| WRITTEN PROBLEM 1 |
What is wanted is an exact restatement of the lines from the one with "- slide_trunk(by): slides" through the one with "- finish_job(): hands", both included, and of no other lines. Number the lines from 1 and leave blank lines out.

---- DATASET EXTRACT

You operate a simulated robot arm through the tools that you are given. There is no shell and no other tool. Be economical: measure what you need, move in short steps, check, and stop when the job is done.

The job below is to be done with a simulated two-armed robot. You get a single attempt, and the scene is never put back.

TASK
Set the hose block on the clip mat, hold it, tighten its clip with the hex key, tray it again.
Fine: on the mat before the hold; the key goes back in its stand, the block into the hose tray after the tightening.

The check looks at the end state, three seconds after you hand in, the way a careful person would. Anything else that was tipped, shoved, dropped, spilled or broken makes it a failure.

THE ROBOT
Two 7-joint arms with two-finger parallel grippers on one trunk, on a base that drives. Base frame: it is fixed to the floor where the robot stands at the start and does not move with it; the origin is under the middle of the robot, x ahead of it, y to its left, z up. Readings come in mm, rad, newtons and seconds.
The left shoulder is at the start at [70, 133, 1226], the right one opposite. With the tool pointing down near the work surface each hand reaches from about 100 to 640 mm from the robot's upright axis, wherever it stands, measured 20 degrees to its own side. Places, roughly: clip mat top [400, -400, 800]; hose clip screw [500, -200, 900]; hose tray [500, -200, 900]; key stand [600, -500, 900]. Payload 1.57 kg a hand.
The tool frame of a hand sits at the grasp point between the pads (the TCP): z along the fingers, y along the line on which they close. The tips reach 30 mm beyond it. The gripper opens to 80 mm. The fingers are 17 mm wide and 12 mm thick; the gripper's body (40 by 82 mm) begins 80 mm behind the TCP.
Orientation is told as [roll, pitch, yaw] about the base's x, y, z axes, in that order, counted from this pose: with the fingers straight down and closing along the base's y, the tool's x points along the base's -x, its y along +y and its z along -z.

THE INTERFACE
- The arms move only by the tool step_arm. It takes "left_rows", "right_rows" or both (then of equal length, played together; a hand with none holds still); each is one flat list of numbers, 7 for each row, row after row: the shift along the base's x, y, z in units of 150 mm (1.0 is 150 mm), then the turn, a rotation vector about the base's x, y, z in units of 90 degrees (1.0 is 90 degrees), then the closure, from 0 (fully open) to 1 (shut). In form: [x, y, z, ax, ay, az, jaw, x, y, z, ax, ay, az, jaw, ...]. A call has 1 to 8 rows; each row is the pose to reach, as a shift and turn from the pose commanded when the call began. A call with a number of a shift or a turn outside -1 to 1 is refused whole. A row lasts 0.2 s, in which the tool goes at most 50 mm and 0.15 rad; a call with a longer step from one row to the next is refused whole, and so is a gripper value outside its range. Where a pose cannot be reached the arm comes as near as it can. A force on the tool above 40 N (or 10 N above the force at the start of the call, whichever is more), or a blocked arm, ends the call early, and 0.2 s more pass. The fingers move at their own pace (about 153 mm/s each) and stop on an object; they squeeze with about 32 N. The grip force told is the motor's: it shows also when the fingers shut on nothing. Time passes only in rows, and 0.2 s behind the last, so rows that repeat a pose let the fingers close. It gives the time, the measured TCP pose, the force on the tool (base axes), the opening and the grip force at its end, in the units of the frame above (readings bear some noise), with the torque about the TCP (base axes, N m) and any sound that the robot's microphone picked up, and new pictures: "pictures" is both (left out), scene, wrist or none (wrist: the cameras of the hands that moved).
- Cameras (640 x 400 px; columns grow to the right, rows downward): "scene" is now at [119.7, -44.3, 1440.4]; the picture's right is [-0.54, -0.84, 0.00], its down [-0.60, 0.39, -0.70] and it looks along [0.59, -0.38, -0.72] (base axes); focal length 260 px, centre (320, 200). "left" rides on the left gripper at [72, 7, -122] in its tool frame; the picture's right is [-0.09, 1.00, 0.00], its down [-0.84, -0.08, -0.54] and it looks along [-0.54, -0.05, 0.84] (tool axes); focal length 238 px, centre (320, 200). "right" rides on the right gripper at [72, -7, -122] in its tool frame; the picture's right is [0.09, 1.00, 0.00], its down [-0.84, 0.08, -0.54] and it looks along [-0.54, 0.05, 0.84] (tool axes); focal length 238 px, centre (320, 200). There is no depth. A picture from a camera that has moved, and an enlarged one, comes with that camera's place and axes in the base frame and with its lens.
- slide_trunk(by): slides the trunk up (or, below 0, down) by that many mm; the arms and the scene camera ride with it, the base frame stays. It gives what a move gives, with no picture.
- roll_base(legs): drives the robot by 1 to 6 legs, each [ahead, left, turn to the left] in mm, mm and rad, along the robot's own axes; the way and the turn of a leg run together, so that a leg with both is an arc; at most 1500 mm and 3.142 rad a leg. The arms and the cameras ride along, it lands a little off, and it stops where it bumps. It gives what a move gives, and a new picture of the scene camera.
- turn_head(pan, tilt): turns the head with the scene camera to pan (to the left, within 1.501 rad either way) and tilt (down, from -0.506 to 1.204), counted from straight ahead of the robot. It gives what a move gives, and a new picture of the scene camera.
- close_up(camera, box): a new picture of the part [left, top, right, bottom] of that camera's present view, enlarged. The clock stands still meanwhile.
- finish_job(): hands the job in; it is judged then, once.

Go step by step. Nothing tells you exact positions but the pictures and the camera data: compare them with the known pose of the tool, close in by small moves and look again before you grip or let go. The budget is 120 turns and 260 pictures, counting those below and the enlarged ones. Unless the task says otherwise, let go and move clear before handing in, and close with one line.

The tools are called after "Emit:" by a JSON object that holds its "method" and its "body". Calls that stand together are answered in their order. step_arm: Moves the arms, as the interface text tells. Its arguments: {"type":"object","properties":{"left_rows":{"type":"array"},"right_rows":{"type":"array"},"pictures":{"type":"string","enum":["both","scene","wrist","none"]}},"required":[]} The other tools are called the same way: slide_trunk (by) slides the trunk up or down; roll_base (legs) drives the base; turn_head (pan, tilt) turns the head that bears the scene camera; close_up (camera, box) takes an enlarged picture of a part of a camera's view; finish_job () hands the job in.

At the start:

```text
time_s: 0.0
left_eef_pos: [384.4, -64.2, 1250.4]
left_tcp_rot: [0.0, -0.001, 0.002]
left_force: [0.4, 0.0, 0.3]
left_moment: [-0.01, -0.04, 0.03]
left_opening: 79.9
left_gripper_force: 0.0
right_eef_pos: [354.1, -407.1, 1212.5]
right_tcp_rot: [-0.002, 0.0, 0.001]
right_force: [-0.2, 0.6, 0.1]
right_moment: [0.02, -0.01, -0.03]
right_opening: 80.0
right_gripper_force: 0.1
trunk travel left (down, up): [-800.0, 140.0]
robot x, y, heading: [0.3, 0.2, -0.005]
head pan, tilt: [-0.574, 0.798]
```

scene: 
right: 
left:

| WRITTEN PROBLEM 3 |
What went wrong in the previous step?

--------
---- TEXT TO READ

Showing posts with label housing. Show all posts
Showing posts with label housing. Show all posts

Thursday, 2 March 2017

How to recognise a building

How to recognise a building 

It happens all the time: while driving through some unknown part of the Netherlands, in the periphery of my vision, some building catches my attention and immediately I know it's a school, a civic building or something other than the housing that dominates the urban environment. I don't have to think about it, I just directly know it. Scale, proportions, fenestration and other features make it evident that the building belongs to a particular use type.

So I wonder how far this goes, whether most people can recognise buildings like than and where it comes from: from earlier experiences with different buildings or from fundamental differences in form. This is an intriguing subject, especially because quite a lot doesn't seem to come from direct personal experience: if you ask a Dutch child to draw a house, they'll most probably draw an outline they've learned from books, with the roof pitch visible from the side rather than the front, as in the usual Dutch row housing.

--------

| WRITTEN PROBLEM 2 |
What does the text to read say from "Thursday, 2 March" through "particular use type."? Give the exact wording.

| WRITTEN RESPONSE 1 |
1. - slide_trunk(by): slides the trunk up (or, below 0, down) by that many mm; the arms and the scene camera ride with it, the base frame stays. It gives what a move gives, with no picture.
2. - roll_base(legs): drives the robot by 1 to 6 legs, each [ahead, left, turn to the left] in mm, mm and rad, along the robot's own axes; the way and the turn of a leg run together, so that a leg with both is an arc; at most 1500 mm and 3.142 rad a leg. The arms and the cameras ride along, it lands a little off, and it stops where it bumps. It gives what a move gives, and a new picture of the scene camera.
3. - turn_head(pan, tilt): turns the head with the scene camera to pan (to the left, within 1.501 rad either way) and tilt (down, from -0.506 to 1.204), counted from straight ahead of the robot. It gives what a move gives, and a new picture of the scene camera.
4. - close_up(camera, box): a new picture of the part [left, top, right, bottom] of that camera's present view, enlarged. The clock stands still meanwhile.
5. - finish_job(): hands the job in; it is judged then, once.

| WRITTEN RESPONSE 2 |
Thursday, 2 March 2017

How to recognise a building

How to recognise a building 

It happens all the time: while driving through some unknown part of the Netherlands, in the periphery of my vision, some building catches my attention and immediately I know it's a school, a civic building or something other than the housing that dominates the urban environment. I don't have to think about it, I just directly know it. Scale, proportions, fenestration and other features make it evident that the building belongs to a particular use type.